» TASK DESCRIPTION
Reproduce the entire selected excerpt without changes.

» DATASET CONTENT
■ ■ ■
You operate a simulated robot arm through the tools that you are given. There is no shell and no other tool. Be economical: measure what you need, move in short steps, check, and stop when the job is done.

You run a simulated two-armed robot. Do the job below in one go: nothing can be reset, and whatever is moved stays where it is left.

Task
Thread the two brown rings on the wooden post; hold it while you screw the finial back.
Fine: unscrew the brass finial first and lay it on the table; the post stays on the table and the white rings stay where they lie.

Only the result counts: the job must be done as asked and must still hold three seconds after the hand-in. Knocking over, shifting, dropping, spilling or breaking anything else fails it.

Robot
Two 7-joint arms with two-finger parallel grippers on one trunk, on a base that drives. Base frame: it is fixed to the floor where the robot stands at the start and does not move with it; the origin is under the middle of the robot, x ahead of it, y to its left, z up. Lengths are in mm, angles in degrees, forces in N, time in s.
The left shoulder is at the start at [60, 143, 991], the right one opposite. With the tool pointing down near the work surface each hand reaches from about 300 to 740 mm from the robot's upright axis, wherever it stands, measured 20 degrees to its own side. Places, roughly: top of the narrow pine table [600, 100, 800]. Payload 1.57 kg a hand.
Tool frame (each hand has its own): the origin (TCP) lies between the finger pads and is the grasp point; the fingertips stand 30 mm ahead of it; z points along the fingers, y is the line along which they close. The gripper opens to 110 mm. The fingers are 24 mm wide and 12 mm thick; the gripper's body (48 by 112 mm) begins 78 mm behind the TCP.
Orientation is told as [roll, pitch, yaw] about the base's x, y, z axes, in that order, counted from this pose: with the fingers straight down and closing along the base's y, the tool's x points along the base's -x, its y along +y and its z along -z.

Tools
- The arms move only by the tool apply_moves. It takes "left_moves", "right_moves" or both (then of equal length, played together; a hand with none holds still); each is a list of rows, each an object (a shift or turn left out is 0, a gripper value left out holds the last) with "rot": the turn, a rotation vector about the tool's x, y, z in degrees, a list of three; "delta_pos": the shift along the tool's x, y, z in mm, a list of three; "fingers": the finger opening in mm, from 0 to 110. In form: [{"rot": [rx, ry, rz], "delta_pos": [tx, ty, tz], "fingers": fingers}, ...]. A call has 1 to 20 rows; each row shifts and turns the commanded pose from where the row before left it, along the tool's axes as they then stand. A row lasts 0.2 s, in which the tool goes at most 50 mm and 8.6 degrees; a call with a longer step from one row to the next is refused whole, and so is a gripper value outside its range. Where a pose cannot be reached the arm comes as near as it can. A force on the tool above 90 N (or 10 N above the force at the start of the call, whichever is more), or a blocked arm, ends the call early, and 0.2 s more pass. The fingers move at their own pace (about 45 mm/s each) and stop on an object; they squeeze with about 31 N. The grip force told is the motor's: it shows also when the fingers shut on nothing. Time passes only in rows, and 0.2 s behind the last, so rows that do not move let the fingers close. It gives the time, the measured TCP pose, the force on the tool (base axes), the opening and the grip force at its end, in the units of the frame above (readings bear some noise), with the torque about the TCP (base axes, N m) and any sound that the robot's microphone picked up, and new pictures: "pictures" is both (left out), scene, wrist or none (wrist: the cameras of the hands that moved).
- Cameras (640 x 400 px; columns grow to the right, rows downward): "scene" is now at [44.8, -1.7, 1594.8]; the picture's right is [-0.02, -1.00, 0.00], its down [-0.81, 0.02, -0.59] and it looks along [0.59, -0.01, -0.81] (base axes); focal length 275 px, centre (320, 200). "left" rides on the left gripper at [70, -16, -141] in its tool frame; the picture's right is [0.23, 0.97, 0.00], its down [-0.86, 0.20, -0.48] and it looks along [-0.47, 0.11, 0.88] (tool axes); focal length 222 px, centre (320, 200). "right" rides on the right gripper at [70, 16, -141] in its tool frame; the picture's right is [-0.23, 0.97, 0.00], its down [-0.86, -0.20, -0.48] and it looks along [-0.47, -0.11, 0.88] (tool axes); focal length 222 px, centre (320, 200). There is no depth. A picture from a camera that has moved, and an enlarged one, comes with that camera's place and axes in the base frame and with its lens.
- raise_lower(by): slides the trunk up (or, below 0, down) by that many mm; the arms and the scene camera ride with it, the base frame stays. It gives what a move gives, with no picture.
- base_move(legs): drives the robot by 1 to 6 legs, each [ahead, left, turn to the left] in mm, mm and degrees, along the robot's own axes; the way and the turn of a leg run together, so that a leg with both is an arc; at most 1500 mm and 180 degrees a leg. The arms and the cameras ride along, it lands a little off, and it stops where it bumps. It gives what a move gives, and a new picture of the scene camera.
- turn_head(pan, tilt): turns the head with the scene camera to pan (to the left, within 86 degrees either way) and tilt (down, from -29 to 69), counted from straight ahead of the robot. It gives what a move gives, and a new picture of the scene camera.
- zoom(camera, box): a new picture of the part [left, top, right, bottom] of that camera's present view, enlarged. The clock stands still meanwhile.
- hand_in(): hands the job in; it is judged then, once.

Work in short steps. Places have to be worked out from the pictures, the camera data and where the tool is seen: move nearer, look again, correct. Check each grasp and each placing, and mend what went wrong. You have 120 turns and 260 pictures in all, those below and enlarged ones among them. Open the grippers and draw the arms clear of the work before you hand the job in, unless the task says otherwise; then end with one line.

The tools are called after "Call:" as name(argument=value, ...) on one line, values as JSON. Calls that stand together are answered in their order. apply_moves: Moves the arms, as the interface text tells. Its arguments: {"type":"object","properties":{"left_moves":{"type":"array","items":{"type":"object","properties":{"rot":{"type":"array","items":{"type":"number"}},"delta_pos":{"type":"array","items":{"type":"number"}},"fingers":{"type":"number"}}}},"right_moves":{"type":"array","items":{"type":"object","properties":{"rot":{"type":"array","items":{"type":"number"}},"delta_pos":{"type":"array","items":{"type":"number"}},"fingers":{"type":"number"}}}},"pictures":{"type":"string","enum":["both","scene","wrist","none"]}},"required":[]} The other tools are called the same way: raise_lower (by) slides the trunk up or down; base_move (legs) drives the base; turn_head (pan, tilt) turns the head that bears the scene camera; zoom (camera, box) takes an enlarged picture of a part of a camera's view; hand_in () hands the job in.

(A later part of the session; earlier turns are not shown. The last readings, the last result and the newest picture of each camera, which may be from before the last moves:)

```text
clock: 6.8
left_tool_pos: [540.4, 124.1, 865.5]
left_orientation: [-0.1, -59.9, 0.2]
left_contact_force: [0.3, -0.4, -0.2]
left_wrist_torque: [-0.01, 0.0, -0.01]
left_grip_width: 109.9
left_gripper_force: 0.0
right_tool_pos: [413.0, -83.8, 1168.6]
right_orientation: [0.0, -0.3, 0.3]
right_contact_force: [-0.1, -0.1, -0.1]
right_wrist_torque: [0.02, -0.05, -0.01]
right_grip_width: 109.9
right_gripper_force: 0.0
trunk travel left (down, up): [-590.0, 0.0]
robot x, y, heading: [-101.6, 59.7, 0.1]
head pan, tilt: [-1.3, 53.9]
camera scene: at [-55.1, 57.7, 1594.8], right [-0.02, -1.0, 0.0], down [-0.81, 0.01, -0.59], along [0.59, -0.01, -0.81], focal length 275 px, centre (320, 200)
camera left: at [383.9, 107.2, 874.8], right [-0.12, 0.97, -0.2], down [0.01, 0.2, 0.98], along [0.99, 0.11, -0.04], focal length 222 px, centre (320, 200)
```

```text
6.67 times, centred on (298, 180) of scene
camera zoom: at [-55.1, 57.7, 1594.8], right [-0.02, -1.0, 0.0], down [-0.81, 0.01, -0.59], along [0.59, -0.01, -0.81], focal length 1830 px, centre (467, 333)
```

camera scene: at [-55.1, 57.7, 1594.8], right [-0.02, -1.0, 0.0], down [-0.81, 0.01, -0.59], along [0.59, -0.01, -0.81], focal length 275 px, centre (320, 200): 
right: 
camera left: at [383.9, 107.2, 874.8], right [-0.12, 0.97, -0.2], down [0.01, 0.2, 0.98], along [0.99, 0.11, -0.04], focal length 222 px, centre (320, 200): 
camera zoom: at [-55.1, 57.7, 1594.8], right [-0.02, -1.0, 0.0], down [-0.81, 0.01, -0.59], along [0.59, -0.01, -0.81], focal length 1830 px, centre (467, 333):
■ ■ ■
» SELECTED EXCERPT
Environmental Technology Division of Deutz AG
- ---------------------------------------------

    On July 7, 1997, the Company completed its cash acquisition of the 
Environmental Technology Division, a decanter centrifuge and dryer 
business, of Deutz AG ("ETD") for approximately DM 92 million (subject to 
adjustment), equivalent to approximately $53 million.  BHI will add ETD to 
its Baker Hughes Process Equipment Company operations as part of its Bird 
Machine Company division, headquartered in South Walpole, Massachusetts.  
The acquisition will be accounted for using the purchase method of 
accounting.  For its most recent fiscal year ended December 31, 1996, ETD 
had revenues of approximately $103.0 million.

Drilex
- ------

    On July 14, 1997, the Company completed the acquisition of Drilex 
International Inc. ("Drilex") a provider of products and services used in 
the directional and horizontal drilling and workover of oil and gas wells.  
The exchange ratio for the acquisition was .4013 shares of BHI common stock 
for each share of Drilex common stock.  As a result, the 6.8 million shares 
of Drilex common stock were exchanged for 2.7 million shares of BHI common 
stock, for a total consideration of approximately $108 million.  The 
acquisition will be accounted for using the pooling of interests method of 
accounting.  For its most recent fiscal year ended December 31, 1996, 
Drilex had revenues of $76.1 million.

Oil Dynamics, Inc.
- ------------------

    On June 24, 1997, the Company entered into a definitive agreement to 
acquire Oil Dynamics, Inc. ("ODI") from Franklin Electric Co. Inc.  ODI is 
a manufacturer of electric submersible pumps used to lift crude oil in 
producing wells.  The purchase price is $31.5 million in cash subject to 
certain post-closing adjustments.  The agreement is subject to the 
satisfaction of customary conditions, including the expiration or 
termination of the waiting period prescribed by the Hart-Scott-Rodino Act 
of 1976, as amended.  Assuming that all conditions to closing are satisfied 
or waived, the acquisition is expected to close by September 30, 1997.
■ ■ ■
» CORRECT RESPONSE
Environmental Technology Division of Deutz AG
- ---------------------------------------------

    On July 7, 1997, the Company completed its cash acquisition of the 
Environmental Technology Division, a decanter centrifuge and dryer 
business, of Deutz AG ("ETD") for approximately DM 92 million (subject to 
adjustment), equivalent to approximately $53 million.  BHI will add ETD to 
its Baker Hughes Process Equipment Company operations as part of its Bird 
Machine Company division, headquartered in South Walpole, Massachusetts.  
The acquisition will be accounted for using the purchase method of 
accounting.  For its most recent fiscal year ended December 31, 1996, ETD 
had revenues of approximately $103.0 million.

Drilex
- ------

    On July 14, 1997, the Company completed the acquisition of Drilex 
International Inc. ("Drilex") a provider of products and services used in 
the directional and horizontal drilling and workover of oil and gas wells.  
The exchange ratio for the acquisition was .4013 shares of BHI common stock 
for each share of Drilex common stock.  As a result, the 6.8 million shares 
of Drilex common stock were exchanged for 2.7 million shares of BHI common 
stock, for a total consideration of approximately $108 million.  The 
acquisition will be accounted for using the pooling of interests method of 
accounting.  For its most recent fiscal year ended December 31, 1996, 
Drilex had revenues of $76.1 million.

Oil Dynamics, Inc.
- ------------------

    On June 24, 1997, the Company entered into a definitive agreement to 
acquire Oil Dynamics, Inc. ("ODI") from Franklin Electric Co. Inc.  ODI is 
a manufacturer of electric submersible pumps used to lift crude oil in 
producing wells.  The purchase price is $31.5 million in cash subject to 
certain post-closing adjustments.  The agreement is subject to the 
satisfaction of customary conditions, including the expiration or 
termination of the waiting period prescribed by the Hart-Scott-Rodino Act 
of 1976, as amended.  Assuming that all conditions to closing are satisfied 
or waived, the acquisition is expected to close by September 30, 1997.